Ta2O5 coatings modified with CdS, ZnO, and Dy2O3 particles prepared by plasma electrolytic oxidation of tantalum for the photocatalytic degradation of methyl orange

Ta₂O₅/CdS, Ta₂O₅/ZnO and Ta₂O₅/Dy₂O₃ coatings for application in photocatalytic degradation of methyl orange were prepared by plasma electrolytic oxidation of tantalum in an alkaline electrolyte with different concentrations of CdS, ZnO, and Dy₂O₃ particles up to 2.0 g/L. The coatings were characterized by SEM/EDS, XRD, Raman spectroscopy, DRS and photoluminescence spectroscopy.
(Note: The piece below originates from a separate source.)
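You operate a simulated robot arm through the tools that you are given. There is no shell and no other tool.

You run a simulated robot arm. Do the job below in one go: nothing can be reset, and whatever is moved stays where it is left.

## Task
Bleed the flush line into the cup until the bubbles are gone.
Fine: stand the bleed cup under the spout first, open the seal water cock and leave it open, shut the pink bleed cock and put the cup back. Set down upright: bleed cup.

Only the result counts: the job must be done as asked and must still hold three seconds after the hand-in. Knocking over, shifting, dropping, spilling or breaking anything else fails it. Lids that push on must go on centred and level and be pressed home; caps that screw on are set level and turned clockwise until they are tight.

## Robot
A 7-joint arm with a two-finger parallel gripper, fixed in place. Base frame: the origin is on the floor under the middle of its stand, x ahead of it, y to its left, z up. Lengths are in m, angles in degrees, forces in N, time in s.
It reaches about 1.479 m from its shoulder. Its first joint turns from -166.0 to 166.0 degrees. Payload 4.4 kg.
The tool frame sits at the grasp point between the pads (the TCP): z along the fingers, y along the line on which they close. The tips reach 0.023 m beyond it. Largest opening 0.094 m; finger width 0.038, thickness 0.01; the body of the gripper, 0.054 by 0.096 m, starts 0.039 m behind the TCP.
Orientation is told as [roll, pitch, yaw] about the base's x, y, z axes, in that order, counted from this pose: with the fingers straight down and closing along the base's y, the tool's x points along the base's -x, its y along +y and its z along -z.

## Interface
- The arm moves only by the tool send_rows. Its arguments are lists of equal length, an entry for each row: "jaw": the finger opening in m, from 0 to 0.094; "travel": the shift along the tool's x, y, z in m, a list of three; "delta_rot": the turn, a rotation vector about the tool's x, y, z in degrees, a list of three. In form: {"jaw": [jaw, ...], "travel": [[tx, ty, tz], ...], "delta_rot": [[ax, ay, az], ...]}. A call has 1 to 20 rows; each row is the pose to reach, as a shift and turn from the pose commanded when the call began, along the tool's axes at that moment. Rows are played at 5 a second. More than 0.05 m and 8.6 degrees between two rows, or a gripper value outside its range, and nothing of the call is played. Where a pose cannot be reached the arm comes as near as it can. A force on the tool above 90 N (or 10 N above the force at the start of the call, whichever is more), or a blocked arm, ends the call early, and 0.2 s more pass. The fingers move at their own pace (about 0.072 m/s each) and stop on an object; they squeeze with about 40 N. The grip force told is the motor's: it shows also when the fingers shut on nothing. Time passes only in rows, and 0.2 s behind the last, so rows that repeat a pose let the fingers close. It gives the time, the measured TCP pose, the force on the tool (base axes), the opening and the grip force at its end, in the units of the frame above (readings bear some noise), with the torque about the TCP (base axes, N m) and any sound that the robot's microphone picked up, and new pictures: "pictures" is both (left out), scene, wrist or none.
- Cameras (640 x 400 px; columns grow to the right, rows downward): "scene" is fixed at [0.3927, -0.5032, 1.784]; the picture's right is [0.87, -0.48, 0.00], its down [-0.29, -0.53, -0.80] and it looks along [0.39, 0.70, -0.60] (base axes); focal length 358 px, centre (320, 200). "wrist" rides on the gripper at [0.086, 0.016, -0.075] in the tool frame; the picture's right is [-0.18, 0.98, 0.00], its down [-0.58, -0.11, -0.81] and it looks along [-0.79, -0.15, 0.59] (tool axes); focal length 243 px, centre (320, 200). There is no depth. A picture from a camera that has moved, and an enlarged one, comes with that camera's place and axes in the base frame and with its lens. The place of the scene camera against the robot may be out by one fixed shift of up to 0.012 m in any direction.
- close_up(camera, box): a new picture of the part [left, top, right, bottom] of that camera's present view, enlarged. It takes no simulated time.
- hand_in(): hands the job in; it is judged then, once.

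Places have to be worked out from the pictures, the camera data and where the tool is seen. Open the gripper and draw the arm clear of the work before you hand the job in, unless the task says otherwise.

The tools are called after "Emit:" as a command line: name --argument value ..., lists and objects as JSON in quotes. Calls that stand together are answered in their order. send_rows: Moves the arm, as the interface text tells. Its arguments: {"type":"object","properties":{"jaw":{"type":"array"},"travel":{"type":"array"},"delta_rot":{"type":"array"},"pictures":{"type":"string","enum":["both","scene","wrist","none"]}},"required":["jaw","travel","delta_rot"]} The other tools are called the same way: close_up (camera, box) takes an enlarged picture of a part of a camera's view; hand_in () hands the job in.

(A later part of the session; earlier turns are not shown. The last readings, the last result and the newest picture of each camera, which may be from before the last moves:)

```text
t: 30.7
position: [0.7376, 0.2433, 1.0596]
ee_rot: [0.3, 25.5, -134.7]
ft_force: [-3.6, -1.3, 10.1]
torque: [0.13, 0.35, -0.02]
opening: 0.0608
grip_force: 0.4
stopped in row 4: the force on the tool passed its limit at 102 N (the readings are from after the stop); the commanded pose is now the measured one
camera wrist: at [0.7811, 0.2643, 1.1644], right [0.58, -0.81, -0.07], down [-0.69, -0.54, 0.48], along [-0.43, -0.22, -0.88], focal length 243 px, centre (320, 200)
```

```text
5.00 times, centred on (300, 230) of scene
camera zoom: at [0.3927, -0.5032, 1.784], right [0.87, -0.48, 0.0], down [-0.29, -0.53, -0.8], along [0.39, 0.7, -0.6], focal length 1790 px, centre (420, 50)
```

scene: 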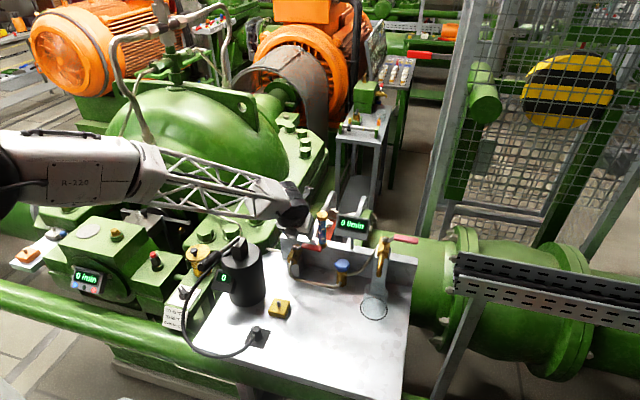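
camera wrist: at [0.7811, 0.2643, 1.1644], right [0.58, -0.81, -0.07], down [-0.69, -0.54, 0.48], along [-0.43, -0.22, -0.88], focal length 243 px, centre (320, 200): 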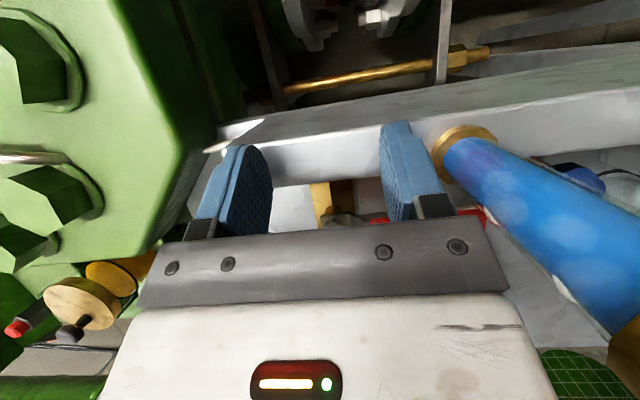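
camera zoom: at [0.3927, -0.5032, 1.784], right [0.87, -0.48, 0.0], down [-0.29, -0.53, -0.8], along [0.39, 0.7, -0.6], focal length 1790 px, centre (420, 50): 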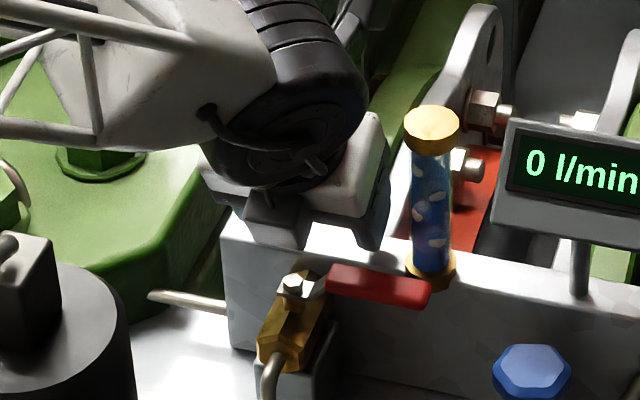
The morphology, thickness, phase structure and absorption properties of all coatings are almost identical and independent of the content of CdS, ZnO, and Dy₂O₃ embedded in Ta₂O₅ coatings. The orthorhombic and monoclinic phases of Ta₂O₅ are the main constituents of the coatings. Due to the low content of embedded CdS, ZnO, and Dy₂O₃ in Ta₂O₅ coatings, they exhibit high absorption in the middle ultraviolet region, which is characteristic of Ta₂O₅. The photocatalytic activity (PA) of Ta₂O₅/CdS, Ta₂O₅/ZnO and Ta₂O₅/Dy₂O₃ is higher than that of pure Ta₂O₅ and depends on the amount of CdS, ZnO, and Dy₂O₃ in the electrolyte, respectively. The highest PA was observed for coatings formed in an electrolyte containing 0.5 g/L of CdS, ZnO, and Dy₂O₃. The improved PA of Ta₂O₅/CdS, Ta₂O₅/ZnO and Ta₂O₅/Dy₂O₃ compared to Ta₂O₅ is related to the reduction of photogenerated electron/hole recombination. The mechanism of the photogenerated electron/hole transfer process is presented and discussed.